This article provides a detailed breakdown of the circumstances leading to Ethiopia’s decision, the broader context of aviation sanctions, and the implications for both the Russian and Ethiopian aviation industries. We will explore the technical, economic, and regulatory factors at play, drawing on official statements, expert analyses, and industry data to present an unbiased, fact-based account of this high-profile development.

Background: Russian Aviation Sanctions and Their Global Reach

Since the imposition of comprehensive Western sanctions following Russia’s invasion of Ukraine in February 2022, the Russian aviation industry has operated under severe constraints. Prior to the war, Russian airlines relied extensively on Western-manufactured aircraft, with a majority of their fleets composed of Boeing and Airbus models. This dependency made the sector particularly vulnerable when the US, EU, UK, and Canada enacted bans on aircraft sales, spare parts exports, maintenance support, and technical services for Russian carriers.

In addition to blocking direct sales and services, Western governments closed their airspace to Russian aircraft and required leasing companies to terminate contracts and reclaim planes from Russian operators. According to industry sources, approximately 515 aircraft were subject to repossession demands, with the Russian government subsequently enacting legislation to prevent their export and effectively seizing these assets.

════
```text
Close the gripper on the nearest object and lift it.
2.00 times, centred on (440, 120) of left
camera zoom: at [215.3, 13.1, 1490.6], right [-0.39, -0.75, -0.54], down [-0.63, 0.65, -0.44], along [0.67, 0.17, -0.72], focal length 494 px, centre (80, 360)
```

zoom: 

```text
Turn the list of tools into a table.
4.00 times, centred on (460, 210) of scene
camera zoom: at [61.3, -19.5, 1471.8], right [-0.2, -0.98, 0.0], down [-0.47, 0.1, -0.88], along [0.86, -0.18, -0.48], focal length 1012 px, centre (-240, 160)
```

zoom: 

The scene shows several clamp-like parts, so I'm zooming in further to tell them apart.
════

The sanctions regime’s aim was to disrupt Russia’s access to the global aviation ecosystem, thereby increasing economic pressure on Moscow. The resulting operational difficulties have been severe: Russian airlines have lost legitimate access to spare parts and maintenance, leading to a notable increase in technical incidents and a growing reliance on informal or unauthorized supply channels.

“The overwhelming reliance on Western technology and support systems created a critical vulnerability that sanctions specifically targeted to maximize economic pressure on the Russian economy.”

Sanctions Evasion Attempts and the Ethiopian Proposal

Facing mounting operational challenges, Russian authorities have sought creative ways to maintain their commercial aviation sector. One such strategy involved negotiating aircraft leasing arrangements with non-sanctioning countries, hoping to access Western-manufactured planes through intermediaries. In July 2025, a Russian delegation led by trade representative Yaroslav Tarasyuk visited Addis Ababa to explore possible cooperation with Ethiopian Airlines.

The Russian proposal centered on a “wet lease” arrangement, which would have allowed Russian carriers to operate Ethiopian Airlines aircraft, complete with crew and maintenance support, under Ethiopian registration. This approach was designed to circumvent sanctions by placing the aircraft outside the direct control of Russian operators while still providing access to Western technology and services.

However, the plan quickly stalled. Ethiopian Civil Aviation Authority officials stated they had no authority to compel Ethiopian Airlines to enter such agreements. The airline’s CEO, Mesfin Tasew, later confirmed that no meaningful negotiations had taken place and emphasized the company’s commitment to international law and its robust commercial ties with US partners. These relationships, including multi-billion dollar contracts with Boeing, General Electric, and Honeywell, were cited as key reasons for avoiding any action that could risk sanctions violations.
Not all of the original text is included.